» **RAW DATA**:
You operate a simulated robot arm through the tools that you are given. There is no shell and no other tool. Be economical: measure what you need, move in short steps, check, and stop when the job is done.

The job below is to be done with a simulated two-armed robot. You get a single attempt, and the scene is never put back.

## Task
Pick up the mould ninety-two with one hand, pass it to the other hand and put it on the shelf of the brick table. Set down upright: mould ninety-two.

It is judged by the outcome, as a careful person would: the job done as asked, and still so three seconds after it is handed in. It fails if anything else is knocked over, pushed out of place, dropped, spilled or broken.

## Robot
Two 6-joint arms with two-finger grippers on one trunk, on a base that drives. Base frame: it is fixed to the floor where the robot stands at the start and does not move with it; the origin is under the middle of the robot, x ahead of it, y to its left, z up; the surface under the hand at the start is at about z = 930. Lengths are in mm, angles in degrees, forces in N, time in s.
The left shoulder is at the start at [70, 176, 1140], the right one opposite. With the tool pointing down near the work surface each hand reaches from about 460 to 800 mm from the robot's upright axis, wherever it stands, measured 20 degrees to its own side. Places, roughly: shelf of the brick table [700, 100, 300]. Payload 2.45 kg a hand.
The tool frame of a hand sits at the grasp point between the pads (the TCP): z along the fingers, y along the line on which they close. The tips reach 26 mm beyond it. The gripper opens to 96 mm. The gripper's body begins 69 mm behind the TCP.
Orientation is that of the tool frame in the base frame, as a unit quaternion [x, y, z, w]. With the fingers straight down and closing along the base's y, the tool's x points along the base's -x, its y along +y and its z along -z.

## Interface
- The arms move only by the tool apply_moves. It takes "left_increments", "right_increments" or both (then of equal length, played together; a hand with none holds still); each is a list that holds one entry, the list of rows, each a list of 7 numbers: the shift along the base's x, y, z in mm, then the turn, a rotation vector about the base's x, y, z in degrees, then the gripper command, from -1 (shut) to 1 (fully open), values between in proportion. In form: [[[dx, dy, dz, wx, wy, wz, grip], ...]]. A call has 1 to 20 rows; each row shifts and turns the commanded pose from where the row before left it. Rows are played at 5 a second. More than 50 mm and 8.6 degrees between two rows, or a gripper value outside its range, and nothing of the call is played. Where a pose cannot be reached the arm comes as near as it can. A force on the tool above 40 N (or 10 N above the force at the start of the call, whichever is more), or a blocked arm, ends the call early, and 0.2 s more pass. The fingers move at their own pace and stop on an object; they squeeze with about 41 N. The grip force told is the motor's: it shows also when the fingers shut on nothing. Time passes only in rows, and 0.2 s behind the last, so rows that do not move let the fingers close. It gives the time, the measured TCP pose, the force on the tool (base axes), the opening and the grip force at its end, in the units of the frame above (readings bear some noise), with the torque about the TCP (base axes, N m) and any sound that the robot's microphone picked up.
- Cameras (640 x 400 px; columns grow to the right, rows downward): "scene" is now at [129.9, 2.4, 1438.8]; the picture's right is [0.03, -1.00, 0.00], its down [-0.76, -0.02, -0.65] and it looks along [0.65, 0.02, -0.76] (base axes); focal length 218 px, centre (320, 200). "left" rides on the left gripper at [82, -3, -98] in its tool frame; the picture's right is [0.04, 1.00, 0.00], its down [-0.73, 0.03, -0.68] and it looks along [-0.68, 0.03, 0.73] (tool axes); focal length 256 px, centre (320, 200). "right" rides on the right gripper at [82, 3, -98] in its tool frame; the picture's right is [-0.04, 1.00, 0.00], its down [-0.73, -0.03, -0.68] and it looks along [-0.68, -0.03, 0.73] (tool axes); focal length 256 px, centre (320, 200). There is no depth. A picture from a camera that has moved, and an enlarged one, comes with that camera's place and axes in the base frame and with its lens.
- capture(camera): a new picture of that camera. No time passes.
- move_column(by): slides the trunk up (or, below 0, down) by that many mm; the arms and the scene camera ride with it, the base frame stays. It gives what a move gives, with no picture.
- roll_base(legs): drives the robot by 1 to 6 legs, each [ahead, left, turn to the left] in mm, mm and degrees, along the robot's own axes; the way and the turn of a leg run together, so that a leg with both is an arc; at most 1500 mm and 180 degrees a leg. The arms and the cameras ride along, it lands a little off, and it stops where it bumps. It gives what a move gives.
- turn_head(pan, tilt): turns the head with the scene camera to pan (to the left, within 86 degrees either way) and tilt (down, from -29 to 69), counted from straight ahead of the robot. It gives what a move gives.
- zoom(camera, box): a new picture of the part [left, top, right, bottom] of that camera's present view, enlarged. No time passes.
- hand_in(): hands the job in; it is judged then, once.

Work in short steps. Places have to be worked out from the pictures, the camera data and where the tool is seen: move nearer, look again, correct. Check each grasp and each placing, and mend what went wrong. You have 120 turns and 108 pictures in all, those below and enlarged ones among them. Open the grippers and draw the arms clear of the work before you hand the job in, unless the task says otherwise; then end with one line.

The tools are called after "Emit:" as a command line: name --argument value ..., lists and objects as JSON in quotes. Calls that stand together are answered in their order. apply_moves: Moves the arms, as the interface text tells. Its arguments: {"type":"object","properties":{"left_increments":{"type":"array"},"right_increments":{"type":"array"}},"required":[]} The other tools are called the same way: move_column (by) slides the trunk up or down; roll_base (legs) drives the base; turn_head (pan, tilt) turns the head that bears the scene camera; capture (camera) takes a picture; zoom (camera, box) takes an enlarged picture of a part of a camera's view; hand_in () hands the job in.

» **WHAT THE TASK ASKS**:
Please reproduce every line of the material word for word.

» **EXPECTED OUTPUT**:
You operate a simulated robot arm through the tools that you are given. There is no shell and no other tool. Be economical: measure what you need, move in short steps, check, and stop when the job is done.

The job below is to be done with a simulated two-armed robot. You get a single attempt, and the scene is never put back.

## Task
Pick up the mould ninety-two with one hand, pass it to the other hand and put it on the shelf of the brick table. Set down upright: mould ninety-two.

It is judged by the outcome, as a careful person would: the job done as asked, and still so three seconds after it is handed in. It fails if anything else is knocked over, pushed out of place, dropped, spilled or broken.

## Robot
Two 6-joint arms with two-finger grippers on one trunk, on a base that drives. Base frame: it is fixed to the floor where the robot stands at the start and does not move with it; the origin is under the middle of the robot, x ahead of it, y to its left, z up; the surface under the hand at the start is at about z = 930. Lengths are in mm, angles in degrees, forces in N, time in s.
The left shoulder is at the start at [70, 176, 1140], the right one opposite. With the tool pointing down near the work surface each hand reaches from about 460 to 800 mm from the robot's upright axis, wherever it stands, measured 20 degrees to its own side. Places, roughly: shelf of the brick table [700, 100, 300]. Payload 2.45 kg a hand.
The tool frame of a hand sits at the grasp point between the pads (the TCP): z along the fingers, y along the line on which they close. The tips reach 26 mm beyond it. The gripper opens to 96 mm. The gripper's body begins 69 mm behind the TCP.
Orientation is that of the tool frame in the base frame, as a unit quaternion [x, y, z, w]. With the fingers straight down and closing along the base's y, the tool's x points along the base's -x, its y along +y and its z along -z.

## Interface
- The arms move only by the tool apply_moves. It takes "left_increments", "right_increments" or both (then of equal length, played together; a hand with none holds still); each is a list that holds one entry, the list of rows, each a list of 7 numbers: the shift along the base's x, y, z in mm, then the turn, a rotation vector about the base's x, y, z in degrees, then the gripper command, from -1 (shut) to 1 (fully open), values between in proportion. In form: [[[dx, dy, dz, wx, wy, wz, grip], ...]]. A call has 1 to 20 rows; each row shifts and turns the commanded pose from where the row before left it. Rows are played at 5 a second. More than 50 mm and 8.6 degrees between two rows, or a gripper value outside its range, and nothing of the call is played. Where a pose cannot be reached the arm comes as near as it can. A force on the tool above 40 N (or 10 N above the force at the start of the call, whichever is more), or a blocked arm, ends the call early, and 0.2 s more pass. The fingers move at their own pace and stop on an object; they squeeze with about 41 N. The grip force told is the motor's: it shows also when the fingers shut on nothing. Time passes only in rows, and 0.2 s behind the last, so rows that do not move let the fingers close. It gives the time, the measured TCP pose, the force on the tool (base axes), the opening and the grip force at its end, in the units of the frame above (readings bear some noise), with the torque about the TCP (base axes, N m) and any sound that the robot's microphone picked up.
- Cameras (640 x 400 px; columns grow to the right, rows downward): "scene" is now at [129.9, 2.4, 1438.8]; the picture's right is [0.03, -1.00, 0.00], its down [-0.76, -0.02, -0.65] and it looks along [0.65, 0.02, -0.76] (base axes); focal length 218 px, centre (320, 200). "left" rides on the left gripper at [82, -3, -98] in its tool frame; the picture's right is [0.04, 1.00, 0.00], its down [-0.73, 0.03, -0.68] and it looks along [-0.68, 0.03, 0.73] (tool axes); focal length 256 px, centre (320, 200). "right" rides on the right gripper at [82, 3, -98] in its tool frame; the picture's right is [-0.04, 1.00, 0.00], its down [-0.73, -0.03, -0.68] and it looks along [-0.68, -0.03, 0.73] (tool axes); focal length 256 px, centre (320, 200). There is no depth. A picture from a camera that has moved, and an enlarged one, comes with that camera's place and axes in the base frame and with its lens.
- capture(camera): a new picture of that camera. No time passes.
- move_column(by): slides the trunk up (or, below 0, down) by that many mm; the arms and the scene camera ride with it, the base frame stays. It gives what a move gives, with no picture.
- roll_base(legs): drives the robot by 1 to 6 legs, each [ahead, left, turn to the left] in mm, mm and degrees, along the robot's own axes; the way and the turn of a leg run together, so that a leg with both is an arc; at most 1500 mm and 180 degrees a leg. The arms and the cameras ride along, it lands a little off, and it stops where it bumps. It gives what a move gives.
- turn_head(pan, tilt): turns the head with the scene camera to pan (to the left, within 86 degrees either way) and tilt (down, from -29 to 69), counted from straight ahead of the robot. It gives what a move gives.
- zoom(camera, box): a new picture of the part [left, top, right, bottom] of that camera's present view, enlarged. No time passes.
- hand_in(): hands the job in; it is judged then, once.

Work in short steps. Places have to be worked out from the pictures, the camera data and where the tool is seen: move nearer, look again, correct. Check each grasp and each placing, and mend what went wrong. You have 120 turns and 108 pictures in all, those below and enlarged ones among them. Open the grippers and draw the arms clear of the work before you hand the job in, unless the task says otherwise; then end with one line.

The tools are called after "Emit:" as a command line: name --argument value ..., lists and objects as JSON in quotes. Calls that stand together are answered in their order. apply_moves: Moves the arms, as the interface text tells. Its arguments: {"type":"object","properties":{"left_increments":{"type":"array"},"right_increments":{"type":"array"}},"required":[]} The other tools are called the same way: move_column (by) slides the trunk up or down; roll_base (legs) drives the base; turn_head (pan, tilt) turns the head that bears the scene camera; capture (camera) takes a picture; zoom (camera, box) takes an enlarged picture of a part of a camera's view; hand_in () hands the job in.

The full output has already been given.